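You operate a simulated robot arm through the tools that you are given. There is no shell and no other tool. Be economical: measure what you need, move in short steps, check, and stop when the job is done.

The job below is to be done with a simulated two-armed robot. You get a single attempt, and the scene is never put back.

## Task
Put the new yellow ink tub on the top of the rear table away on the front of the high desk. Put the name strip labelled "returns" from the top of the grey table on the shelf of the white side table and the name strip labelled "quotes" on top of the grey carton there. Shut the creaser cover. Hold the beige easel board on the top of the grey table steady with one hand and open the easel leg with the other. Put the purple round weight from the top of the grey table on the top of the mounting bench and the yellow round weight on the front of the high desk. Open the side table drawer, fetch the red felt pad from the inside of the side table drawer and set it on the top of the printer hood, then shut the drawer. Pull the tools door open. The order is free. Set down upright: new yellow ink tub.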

Text provided>
This is a finding of parental unfitness consistent with the terms of 22
M.R.S.A. § 4055 (1)(B)(2)(b)(i).
	[¶43]  The record developed from the Department's year and a half
involvement with the parents, including findings by another judge at an
earlier stage of the proceeding,{19} provides virtually undisputed support{20} for
the trial judge's findings.  From the Department's initial involvement with
the family in April 1999, significant efforts were made through many
caseworkers and counselors to get the father to realistically understand the
mother's problems and to take leadership in parenting the children and
protecting them from the mother.  Despite all of these efforts, over eighteen
months, the father continually refused to take a leadership role, to
acknowledge and address the mother's significant problems, or to assure
that the children would be protected from the mother.  No caseworker, no
counselor, no one who had had significant involvement with the case
indicated that, with this record, they believed that the father was likely to
soon change direction and become willing and able to protect Scott and/or
Kaleb from jeopardy or that the father's obdurate refusals to recognize and
address the mother's problems were likely to change within a time which
was reasonably calculated to meet Scott or Kaleb's needs.  The trial court's
finding of parental unfitness pursuant to section 4055(1)(B)(2)(b)(i) was not
effected by its error in referencing best interests-beyond any doubt.

Goal of the exercise>
Take up the text provided again after its last words.

Reply>
	[¶44]  Because of the court's finding that the father "still insists
that [the mother] can parent his child," it is also evident that the court
could have found, had it addressed the issue, that the father was "unwilling
or unable to take responsibility for the child within a time which is
reasonably calculated to meet the child's needs."  22 M.R.S.A.
§ 4055(1)(B)(2)(b)(ii).  This also appears established, without dispute, from
the parents' eighteen-month track record prior to the termination order.
	[¶45]  This is not a case where a trial court, or a jury, did not make
an essential finding.  Cf. Neder v. United States, 527 U.S. 1 (1999); State v.
Griffin, 487 A.2d 247, 249 (Me. 1984).  Although, even such a failure to find
an essential fact may be harmless error.  	Neder, 527 U.S. at 18-20.  Here,
the trial court found all the essential facts.  It applied the proper standard of
proof, and its findings are fully supported by the record.  Its only error is its
rhetorical reference to the primacy of the best interest issue.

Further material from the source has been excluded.